Now, 37 years after Kerry shared her deep antipathy with Mom in a letter, I GET IT. The light has finally dawned. Will never know for positive sure, but my guess is that it somehow connects with my always & forever driving need to know WHY people think the way they do. It's normal for me, so I just thought of it as being normal for everyone. It's not. And it's just my good fortune that it doesn't make John's skin crawl as much as it does others'.
When I asked John - three times - "How are things (i.e. traffic) on your side?" and three times he said NOTHING, it wasn't a slam to ask, "What were you thinking?" It was a genuine question. How many times have I said to John, "What was the basis of that thought/action? What were you thinking?"??? What was at the root of your action, what formed the basis of your thought. Not what was the trigger. What was the foundational concept that formed its groundwork.

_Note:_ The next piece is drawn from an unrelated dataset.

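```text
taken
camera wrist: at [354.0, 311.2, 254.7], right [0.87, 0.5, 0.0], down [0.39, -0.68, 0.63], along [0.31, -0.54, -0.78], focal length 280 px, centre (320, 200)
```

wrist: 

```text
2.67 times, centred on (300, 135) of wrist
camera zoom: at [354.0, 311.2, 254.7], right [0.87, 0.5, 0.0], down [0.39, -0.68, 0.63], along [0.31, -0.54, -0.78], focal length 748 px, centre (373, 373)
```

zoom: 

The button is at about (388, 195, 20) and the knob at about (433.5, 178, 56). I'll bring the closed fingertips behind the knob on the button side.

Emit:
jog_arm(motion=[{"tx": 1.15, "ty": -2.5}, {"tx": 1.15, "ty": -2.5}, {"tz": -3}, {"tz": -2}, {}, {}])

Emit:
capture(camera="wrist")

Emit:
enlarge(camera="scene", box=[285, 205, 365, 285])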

If John HAD gotten to the heart of WHY he was so sure I was turning right, not left, that he couldn't answer a question that seemed contrary to that turn, he would NEVER have answered, "I don't know." He would have realized - as we both did, independently, later - that he expected I was heading to King of Tarts. Which meant a right turn, not a left. He didn't just think I would turn right, he had a darn good reason for thinking that. And if he'd said to me, at the time, "I thought you were going to King of Tarts," all would have been clear. But he didn't & that seemed utterly unlogical to me & utterly scary, since he didn't answer a clearly worded & repeated question.
It's impossible to imagine how being around that sort of life approach - wanting to know the fabric of a person's thought, not just the thought - could drive people right up a wall. And if I can't remember a time I wasn't trying to figure out what seemed to be experienced by my family as metaphysical fingernails on a chalk board, I sure as heck can't remember a time that wanting to know the deepest whys & wherefores didn't matter to me.
The light dawns. And although it doesn't change anything that was, doesn't change that I am as I am, it does make sense. And I feel total sympathy for how over-the-top, screeeeeetching bad it had to be for others to experience. Praise be, John gets it. Imagine if he didn't??